In this week’s “Something Stupid”, as we’re being introduced to Gus’ cavernous underground lab mid-construction, “Big Rock Candy Mountain” plays – it’s a folk song about a hobo’s idea of paradise. Of course, these work conditions don’t bring to mind any images of sunshine or lemonade springs or blue birds singing, and it’s a cruel reminder of the characters’ reality and the inevitabilities we’re facing as an audience this season. “Something Beautiful” (episode 3) showed Kim looking ahead at her future as a lawyer, and “Something Stupid” shows us that future realized.

Last week, I had mentioned how each little arc within this season had culminated to the point where it required a time-jump, and, sure enough, “Something Stupid” starts with advancing us eight months ahead through one of the show’s most beautifully executed and heartbreaking montages. It is the show’s most courageous teaser yet, taking massive leaps in terms of characterization as opposed to walking us through each day or week over the course of a few episodes or a whole season. A single black line splits the frame into two halves. Jimmy crosses the divide to pour Kim wine, and she crosses it to drape her leg over his. By the next shot, they are beginning their mornings apart – the change is so sudden we barely have time to process it and, before long, there’s no going back. From June 2003 to January 2004, the adoring pair that had sweetly tended to wounds in front of a mirror just two episodes previous is barely recognizable. It’s narrative whiplash.

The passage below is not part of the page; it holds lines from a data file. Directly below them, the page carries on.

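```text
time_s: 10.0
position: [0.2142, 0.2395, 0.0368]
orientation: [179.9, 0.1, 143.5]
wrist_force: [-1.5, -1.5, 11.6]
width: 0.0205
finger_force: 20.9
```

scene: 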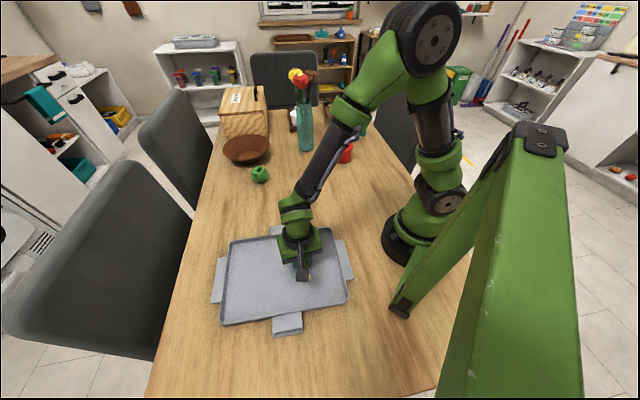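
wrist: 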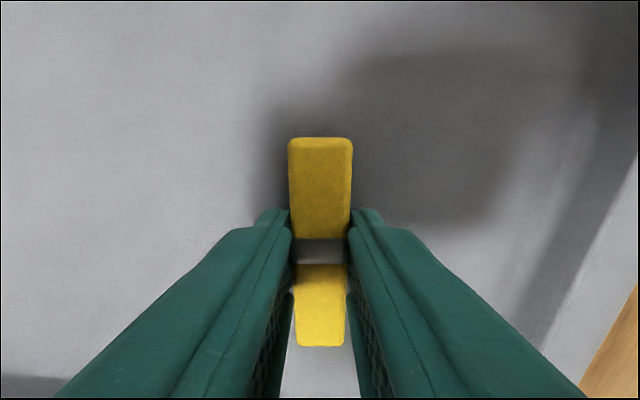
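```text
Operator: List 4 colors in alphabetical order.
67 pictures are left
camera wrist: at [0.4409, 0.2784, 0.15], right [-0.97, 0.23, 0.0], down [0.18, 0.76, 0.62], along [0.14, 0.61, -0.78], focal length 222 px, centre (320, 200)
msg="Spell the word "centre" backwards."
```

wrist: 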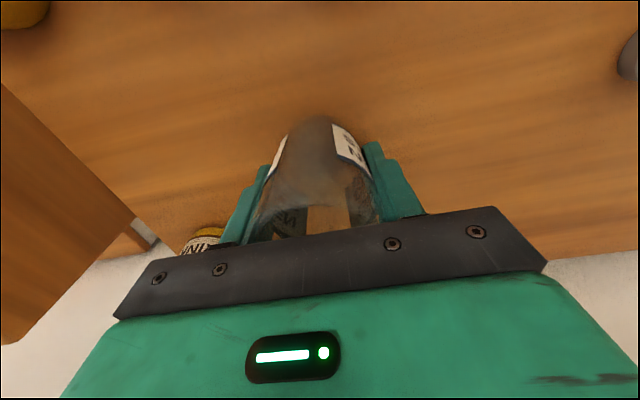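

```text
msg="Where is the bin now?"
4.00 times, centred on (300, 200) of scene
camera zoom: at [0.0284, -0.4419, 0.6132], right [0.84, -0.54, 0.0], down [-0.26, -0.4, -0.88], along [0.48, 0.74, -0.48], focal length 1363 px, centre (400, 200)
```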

Kim would rather squeeze her stress into a ball while Jimmy would hurl it at a window hoping to catch it. He’s up late watching movies while she’s passed out in bed and covered in PPD casework. A Frank & Nancy Sinatra cover song winds down singing “I love you” while they’re separated by location – Kim is still at work pulling files while he’s at home feeding his goldfish, the very fish responsible for his connection to the vet and the ABQ criminal underworld – they are playing opposing sides of the law, growing distant with each passing month, and the teaser closes with Kim’s side of the divider darkening (after all, the song is over and this cover version isn’t a duet anyway) as Jimmy stares off despondently, counting down the days until he gets his law license. But what exactly is Jimmy looking forward to, especially since Kim has already moved on and grown larger within Schweikart & Cokely?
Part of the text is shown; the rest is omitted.